- _SOURCE PASSAGE_:
·····
Au revoir Plan vélo… Bonjour cars express ?
Du Plan « vélo et marche » au Plan « cars express », construction de l’opposition mobilités des champs – mobilités des villes.
par Célia Corneil, animatrice de la Fresque de la Mobilité, consultante en Mobilité, changements d’usage, expérimentation
Le 15 octobre 2024, le cycliste Paul Varry décédait à Paris, écrasé de manière intentionnelle par un automobiliste. Ce funeste évènement a massivement mobilisé la communauté cycliste et les associations de défense des usagers du vélo. La question centrale de la sécurité routière est arrivée sur le devant de la scène, intrinsèquement liée à la question des infrastructures dédiées aux cyclistes.
Or, à contre-courant de cette mobilisation, le gouvernement a entériné un projet de budget 2025 abandonnant purement et simplement le financement du Plan vélo et marche 2023-2027.
Le Plan vélo et marche, c’est quoi ?
« En septembre 2022, la Première ministre a lancé le Plan vélo et marche 2023-2027 afin de redoubler d’effort et définitivement inscrire le vélo dans le quotidien de tous les Français » indique le site des Ministères des Territoires, de l’écologie et du logement .
Trois objectifs : vélo pour tou.te.s, une alternative attractive face à l’autosolisme, une filière économique à part entière
Ce plan avait 3 objectifs :
1. Rendre le vélo accessible à toutes et à tous.
Cet objectif s’est concrétisé par le programme « Savoir rouler à vélo » qui visait à former les enfants de CM2-6e à l’apprentissage du vélo en ville. Cela a permis de booster les festivités de Mai à vélo. Cela a mis sur le devant de la scène l’usage du vélotaf avec le programme Objectif Employeur Pro-Vélo et le Forfait Mobilités Durables déployé au sein des entreprises, ou encore la réduction d’impôt pour les flottes de vélos de fonction,
2. Faire du vélo et de la marche une alternative attractive à la voiture individuelle pour les déplacements de proximité et combinée aux transports collectifs pour les déplacements de plus longues distances.
·····
- _PROVIDED DATA_:
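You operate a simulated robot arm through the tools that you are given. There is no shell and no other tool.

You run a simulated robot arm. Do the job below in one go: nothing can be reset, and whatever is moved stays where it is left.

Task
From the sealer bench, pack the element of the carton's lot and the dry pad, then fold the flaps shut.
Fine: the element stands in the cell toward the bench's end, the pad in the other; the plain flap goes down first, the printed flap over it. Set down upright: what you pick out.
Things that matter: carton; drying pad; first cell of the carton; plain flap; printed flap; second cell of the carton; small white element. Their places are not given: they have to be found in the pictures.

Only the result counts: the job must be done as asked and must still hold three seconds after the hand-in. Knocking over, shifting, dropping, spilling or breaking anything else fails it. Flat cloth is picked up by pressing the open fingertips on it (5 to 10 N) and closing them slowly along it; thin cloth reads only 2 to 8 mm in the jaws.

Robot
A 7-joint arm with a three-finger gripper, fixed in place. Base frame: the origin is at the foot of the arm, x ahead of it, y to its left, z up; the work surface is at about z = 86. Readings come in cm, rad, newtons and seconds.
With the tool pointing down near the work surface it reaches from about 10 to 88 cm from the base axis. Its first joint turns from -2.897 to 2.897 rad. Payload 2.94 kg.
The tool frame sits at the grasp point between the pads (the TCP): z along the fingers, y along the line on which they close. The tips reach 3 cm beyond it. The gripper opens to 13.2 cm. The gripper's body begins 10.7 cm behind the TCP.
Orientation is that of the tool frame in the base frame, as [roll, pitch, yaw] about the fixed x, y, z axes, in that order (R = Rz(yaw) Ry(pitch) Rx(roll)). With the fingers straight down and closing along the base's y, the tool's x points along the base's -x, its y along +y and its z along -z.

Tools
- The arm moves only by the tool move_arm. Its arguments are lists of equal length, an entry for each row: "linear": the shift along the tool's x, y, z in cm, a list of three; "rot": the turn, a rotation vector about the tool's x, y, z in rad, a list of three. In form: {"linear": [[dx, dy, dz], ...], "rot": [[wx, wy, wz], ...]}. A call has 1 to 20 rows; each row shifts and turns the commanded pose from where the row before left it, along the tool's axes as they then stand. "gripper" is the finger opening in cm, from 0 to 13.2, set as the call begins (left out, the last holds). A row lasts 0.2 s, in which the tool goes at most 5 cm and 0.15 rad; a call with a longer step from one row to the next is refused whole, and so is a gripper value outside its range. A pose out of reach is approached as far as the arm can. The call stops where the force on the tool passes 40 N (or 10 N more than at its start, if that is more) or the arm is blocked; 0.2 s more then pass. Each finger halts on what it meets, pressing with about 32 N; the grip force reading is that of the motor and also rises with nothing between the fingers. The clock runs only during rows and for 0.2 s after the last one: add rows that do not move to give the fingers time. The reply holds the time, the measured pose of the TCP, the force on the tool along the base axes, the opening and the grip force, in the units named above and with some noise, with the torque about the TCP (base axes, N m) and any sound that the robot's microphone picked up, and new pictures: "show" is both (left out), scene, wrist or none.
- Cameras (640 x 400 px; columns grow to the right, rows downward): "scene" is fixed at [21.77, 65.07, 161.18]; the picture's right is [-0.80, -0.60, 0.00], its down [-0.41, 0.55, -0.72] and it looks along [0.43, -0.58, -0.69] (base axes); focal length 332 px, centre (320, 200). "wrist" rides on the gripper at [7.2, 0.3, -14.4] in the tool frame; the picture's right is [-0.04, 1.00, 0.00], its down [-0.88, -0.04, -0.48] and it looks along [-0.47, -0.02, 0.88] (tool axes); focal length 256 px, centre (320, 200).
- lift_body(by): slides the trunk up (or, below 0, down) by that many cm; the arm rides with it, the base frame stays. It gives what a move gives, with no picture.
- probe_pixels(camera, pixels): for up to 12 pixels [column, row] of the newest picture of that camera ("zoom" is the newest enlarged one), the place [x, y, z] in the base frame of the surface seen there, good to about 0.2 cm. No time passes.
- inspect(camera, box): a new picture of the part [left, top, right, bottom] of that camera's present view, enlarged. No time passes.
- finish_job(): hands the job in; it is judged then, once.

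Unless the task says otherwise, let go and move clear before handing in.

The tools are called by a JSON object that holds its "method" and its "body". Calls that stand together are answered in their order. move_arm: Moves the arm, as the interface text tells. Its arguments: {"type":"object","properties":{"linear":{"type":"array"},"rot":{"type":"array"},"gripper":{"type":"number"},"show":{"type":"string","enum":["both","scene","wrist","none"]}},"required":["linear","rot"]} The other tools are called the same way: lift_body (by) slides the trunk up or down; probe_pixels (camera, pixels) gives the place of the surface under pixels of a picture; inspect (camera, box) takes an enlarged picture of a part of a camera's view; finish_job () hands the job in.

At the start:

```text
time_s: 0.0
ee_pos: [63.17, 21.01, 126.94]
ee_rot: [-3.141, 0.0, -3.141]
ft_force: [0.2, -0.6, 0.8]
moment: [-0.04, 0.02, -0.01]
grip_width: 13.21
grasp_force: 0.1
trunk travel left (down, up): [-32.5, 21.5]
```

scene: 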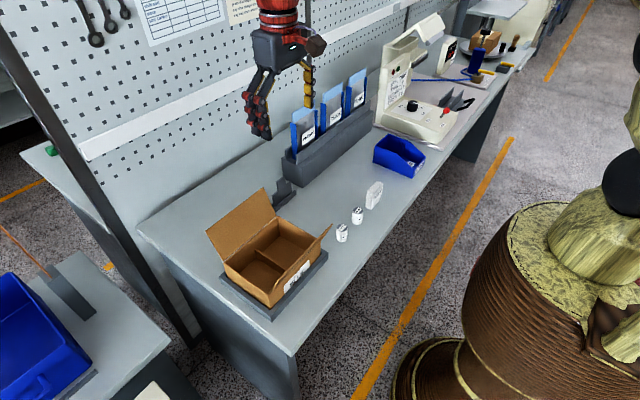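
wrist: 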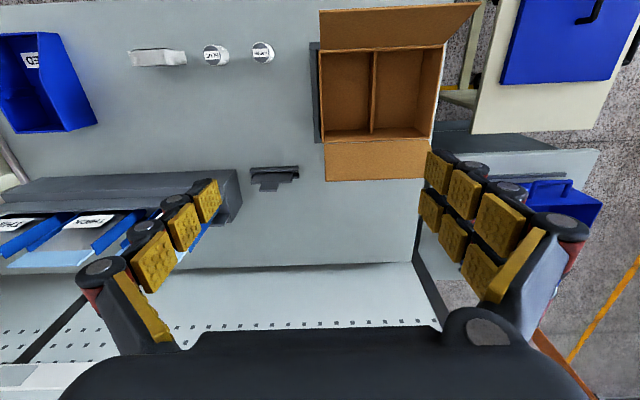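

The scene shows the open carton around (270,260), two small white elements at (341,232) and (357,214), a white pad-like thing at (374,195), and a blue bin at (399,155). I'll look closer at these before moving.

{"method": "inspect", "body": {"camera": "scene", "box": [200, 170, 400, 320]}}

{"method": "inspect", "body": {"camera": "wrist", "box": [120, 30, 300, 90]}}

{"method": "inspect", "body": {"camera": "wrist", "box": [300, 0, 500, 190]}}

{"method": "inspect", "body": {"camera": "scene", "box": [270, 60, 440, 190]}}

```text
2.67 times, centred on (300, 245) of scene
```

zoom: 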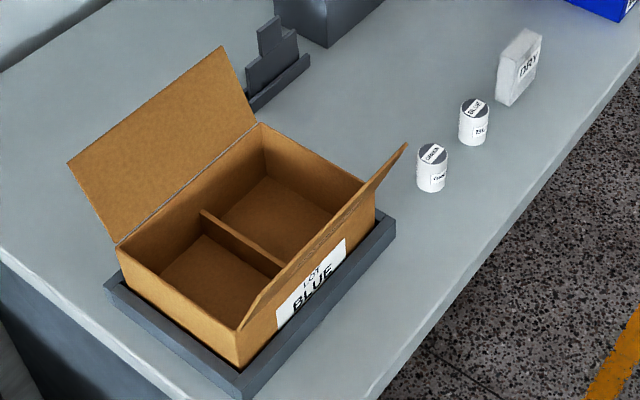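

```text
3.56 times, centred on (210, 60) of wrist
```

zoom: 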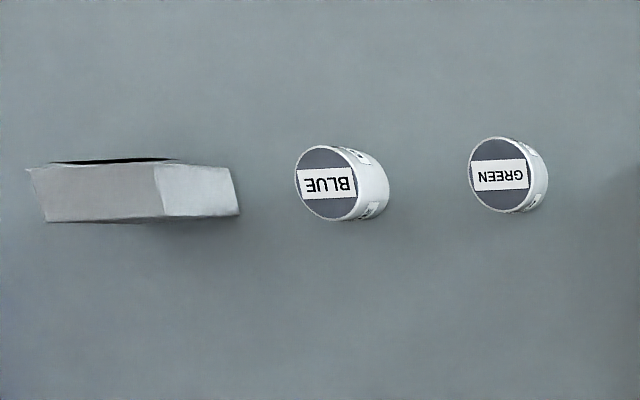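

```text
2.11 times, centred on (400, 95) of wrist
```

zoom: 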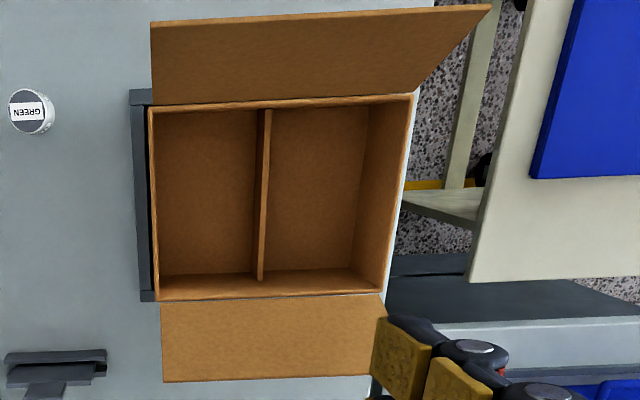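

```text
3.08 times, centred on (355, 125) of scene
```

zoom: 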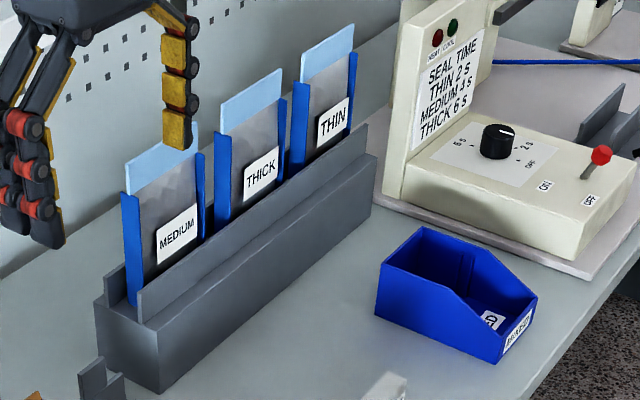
·····
- _STATED EXERCISE_: Quote the source passage word for word, starting at "Au revoir Plan" and ending with "et marche 2023-2027.".

- _TASK ANSWER_:
Au revoir Plan vélo… Bonjour cars express ?
Du Plan « vélo et marche » au Plan « cars express », construction de l’opposition mobilités des champs – mobilités des villes.
par Célia Corneil, animatrice de la Fresque de la Mobilité, consultante en Mobilité, changements d’usage, expérimentation
Le 15 octobre 2024, le cycliste Paul Varry décédait à Paris, écrasé de manière intentionnelle par un automobiliste. Ce funeste évènement a massivement mobilisé la communauté cycliste et les associations de défense des usagers du vélo. La question centrale de la sécurité routière est arrivée sur le devant de la scène, intrinsèquement liée à la question des infrastructures dédiées aux cyclistes.
Or, à contre-courant de cette mobilisation, le gouvernement a entériné un projet de budget 2025 abandonnant purement et simplement le financement du Plan vélo et marche 2023-2027.